New antibiotic for antibiotic resistant bacteria

New Antibiotic Corbomycin For Antibiotic Resistant Bacteria

Scientists discovered a new antibiotic that attacks and kills bacteria through a unique approach.

The newly developed antibiotic ‘corbomycin’ is a promising candidate to tackle the emerging issue of antibiotic resistance in pathogens.

Antibiotic resistance is one of the biggest threats to global health, according to the World Health Organization. 700,000 deaths happen every year around the world due to growing antibiotic resistance in microbes.

The new antibiotic, along with a less popular complestatin, blocks the function of bacterial wall, eventually killing them. This is the first time scientists are observing such a phenomenon.

The cell wall that surrounds the cell giving them shape, is the source of bacteria’s strength.

Usually, antibiotics like penicillin prevent the bacteria from building this wall.
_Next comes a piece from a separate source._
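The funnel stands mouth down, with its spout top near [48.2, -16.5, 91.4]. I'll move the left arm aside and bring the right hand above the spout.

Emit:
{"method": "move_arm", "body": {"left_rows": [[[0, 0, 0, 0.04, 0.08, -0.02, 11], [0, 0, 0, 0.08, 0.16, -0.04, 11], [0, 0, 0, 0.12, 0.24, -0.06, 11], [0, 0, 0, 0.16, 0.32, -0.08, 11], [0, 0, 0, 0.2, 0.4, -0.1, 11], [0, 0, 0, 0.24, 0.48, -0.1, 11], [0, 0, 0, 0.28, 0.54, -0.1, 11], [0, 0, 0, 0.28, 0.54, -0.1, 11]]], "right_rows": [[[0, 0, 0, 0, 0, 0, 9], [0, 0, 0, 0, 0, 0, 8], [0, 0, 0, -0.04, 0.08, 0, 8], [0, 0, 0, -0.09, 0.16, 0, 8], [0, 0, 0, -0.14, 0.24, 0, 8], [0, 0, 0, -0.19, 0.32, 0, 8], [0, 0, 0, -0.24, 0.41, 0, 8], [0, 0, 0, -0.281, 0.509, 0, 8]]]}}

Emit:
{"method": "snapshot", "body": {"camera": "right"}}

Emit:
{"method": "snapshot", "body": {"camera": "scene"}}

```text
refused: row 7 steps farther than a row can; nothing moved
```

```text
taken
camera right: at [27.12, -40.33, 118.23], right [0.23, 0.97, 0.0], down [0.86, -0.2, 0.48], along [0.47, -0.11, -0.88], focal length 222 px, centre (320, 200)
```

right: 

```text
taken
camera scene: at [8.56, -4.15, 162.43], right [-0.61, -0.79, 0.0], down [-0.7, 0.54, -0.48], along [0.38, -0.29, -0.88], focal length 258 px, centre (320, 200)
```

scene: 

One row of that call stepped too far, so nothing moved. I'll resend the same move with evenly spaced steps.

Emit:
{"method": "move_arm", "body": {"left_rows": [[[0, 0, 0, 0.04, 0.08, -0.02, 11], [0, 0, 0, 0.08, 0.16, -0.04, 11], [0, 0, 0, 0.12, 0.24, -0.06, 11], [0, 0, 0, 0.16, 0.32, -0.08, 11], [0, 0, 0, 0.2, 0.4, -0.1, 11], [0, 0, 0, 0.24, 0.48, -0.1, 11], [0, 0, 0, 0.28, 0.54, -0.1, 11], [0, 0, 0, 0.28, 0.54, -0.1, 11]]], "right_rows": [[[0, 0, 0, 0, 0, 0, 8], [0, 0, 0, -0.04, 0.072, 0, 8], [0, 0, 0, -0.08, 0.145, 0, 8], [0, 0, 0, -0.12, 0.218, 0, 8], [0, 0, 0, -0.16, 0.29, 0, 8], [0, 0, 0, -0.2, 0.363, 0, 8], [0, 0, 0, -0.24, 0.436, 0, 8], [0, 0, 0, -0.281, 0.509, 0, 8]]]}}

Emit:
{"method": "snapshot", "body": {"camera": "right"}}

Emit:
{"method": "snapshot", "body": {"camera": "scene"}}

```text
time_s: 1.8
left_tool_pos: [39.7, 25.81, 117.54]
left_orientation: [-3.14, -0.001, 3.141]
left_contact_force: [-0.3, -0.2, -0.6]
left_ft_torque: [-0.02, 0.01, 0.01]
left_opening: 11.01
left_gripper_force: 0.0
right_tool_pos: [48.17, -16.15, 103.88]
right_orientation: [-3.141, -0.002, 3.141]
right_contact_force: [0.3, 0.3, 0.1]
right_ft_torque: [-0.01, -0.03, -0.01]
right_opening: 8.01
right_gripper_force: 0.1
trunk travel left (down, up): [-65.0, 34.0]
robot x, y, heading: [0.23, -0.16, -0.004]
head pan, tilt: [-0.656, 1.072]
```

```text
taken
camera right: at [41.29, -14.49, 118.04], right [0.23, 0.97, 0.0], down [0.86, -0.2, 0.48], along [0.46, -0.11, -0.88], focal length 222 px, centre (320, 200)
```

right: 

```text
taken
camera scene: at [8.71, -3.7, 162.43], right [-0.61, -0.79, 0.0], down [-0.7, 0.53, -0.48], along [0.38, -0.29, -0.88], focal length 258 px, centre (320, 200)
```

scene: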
But the new antibiotic they discovered does just the opposite, prevents cell wall from breaking down.

Breaking of the cell wall is crucial for the bacteria cells to grow, divide, and expand. The bacteria get trapped if the cell wall can’t be broken as they can’t divide and grow. Complestatin and the new antibiotic corbomycin belong to the same family of antibiotics produced by soil bacteria called glycopeptides

Staphylococcus aureus infection that

can lead to toxic shock syndrome and blood poisoning can be blocked in mice using these new antibiotics.

Beth Culp, a Ph.D. candidate at McMaster University in Hamilton, Ontario, said that this approach could be applied to other antibiotics and help to discover new antibiotics with a new mode of action.

Scientists were able to find a few more antibiotics with a similar mechanism in the same family.

The research work published in Nature received a positive response from many experts in the field.

The discovery of this new antibiotic is an exciting development, according to Dr. Andrew Edwards, from the Department of Infectious Disease at Imperial College London. The new antibiotic could be effective against many problematic bacteria, including MRSA.

Unfortunately, they are not effective against bacteria like E.coli that cause bloodstream infections in more than 30,000 people in the UK every year.

But the antibiotic shows activity against gonorrhea causing bacteria that is frequently resistant to antibiotics.

The experts in the UK were worried about the increasing rates of sexually transmitted infections, as three cases of drug-resistant gonorrhea were reported in 2018. Since 2009, the number of gonorrhea cases has jumped by 249 percent.

The new antibiotic has to travel a long and challenging road to get approved in clinical trials. Many antibiotics fail clinical trials as they were found to be insufficiently effective or too toxic in humans.

Many scientists like Brendan Wren, professor of microbial pathogenesis at the London School of Hygiene and Tropical Medicine and Dr. Claas Kirchhelle, Oxford Martin Programme on Collective Responsibility for Infectious Diseases and Lecturer of the History of Medicine, University College Dublin welcomed the study.

But we will have to wait and see if the new antibiotic can actually make it to the market because only a very few among the thousands of pharmaceutical compounds discovered get licensed.